Northwestern chosen to compete in global health summit

Jillian Sandler

A team of Northwestern students from the Feinberg School of Medicine’s Center for Global Health has been selected to attend Emory University’s Global Health Case competition in March.

The team, which had its first meeting Tuesday night, was selected for the first time along with teams from 19 other schools to go to the event, which will take place March 31 in Atlanta. The team is comprised of five students with an interest in global health from several schools across the University. The students were chosen based on recommendations from professors.

According to Daniel Young, Feinberg associate director for global health education, the team of students will be presented with a case study detailing a real-world global health issue and tasked with creating a presentation and multidisciplinary approach to fix the problem. Last year, the competition gave students a case in which African nations were faced with civil crises near their borders as well as budget cuts in East Africa’s branch of the United Nations High Commissioner for Refugees, an organization that helps to rectify issues involving refugees. Teams from Emory, Dartmouth College, Rice University and University of California, San Francisco devised the winning proposals.

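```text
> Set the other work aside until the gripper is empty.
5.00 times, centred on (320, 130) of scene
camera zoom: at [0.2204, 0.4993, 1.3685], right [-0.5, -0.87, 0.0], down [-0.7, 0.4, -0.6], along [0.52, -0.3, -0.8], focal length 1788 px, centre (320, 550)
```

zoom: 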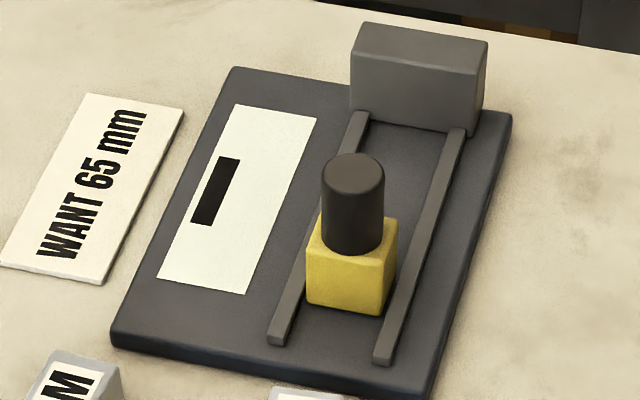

Young added the competition is beneficial for NU due to the emphasis on taking an interdisciplinary approach to global health issues, something University officials have discussed.

“We were attracted to the interdisciplinary (nature) of the conference and thought it would be in line with NU’s strategic plan,” he said.

According to one member of the five-student team, Weinberg senior Chris Miller, the team’s meeting Tuesday allowed the members to acquaint themselves with each other’s strengths and weaknesses. He said this will help them refine their interdisciplinary approach in the competition.

“It was great to get to know what people are good at and where they can help out most,” he said.

Another team member, Melissa Latigo, who grew up in Kenya, said her personal history has driven her interest in global health.

“I’ve always been passionate about health systems improvement back in those areas, and for me, this is a chance to work with other students who are passionate about global health issues as well,” the fourth-year Feinberg student said.

Along with Latigo and Miller, the team consists of fourth-year Feinberg student Mitra Afshari, Kellogg and McCormick student Shantanu Jani and Kellogg student Kaushik Seethapathy.

Latigo said she is especially interested in working with the team, which will engage in team-building activities and practice case studies before the competition, to determine how to solve problems on a large scale.

“I’m interested in the macro level – I’m more looking at the overall system and how to improve it and all the components that fit together,” Latigo said. “Understanding (how to do that) will require a business skill set and a skill set in public health. I think this competition will give me appreciation for how to solve problems at the macro level.”

Latigo added she and Afshari traveled to Uganda with Kellogg’s Global Health Initiative, where program participants, including business and biomedical engineering students, learned to engineer diagnostic devices for AIDS. Afshari said experiences like these have peaked her interest in global health issues.

“I’ve been lucky enough to have traveled during medical school to many different countries, and the more I travel, the more I become interested in global health and wanting to contribute to the different causes,” she said.

Overall, Young said the opportunity to attend this competition will be a learning experience.

“(The team members) get to work with students they wouldn’t otherwise work with,” he said. “This is something that’s definitely in line with NU’s new strategic plan: trying to work across schools and programs and give them opportunities to network and give them hands-on experience.”

[email protected]

Editor’s note: This article incorrectly spelled a source’s last name. The article has been changed to reflect the correction. The Daily regrets the error.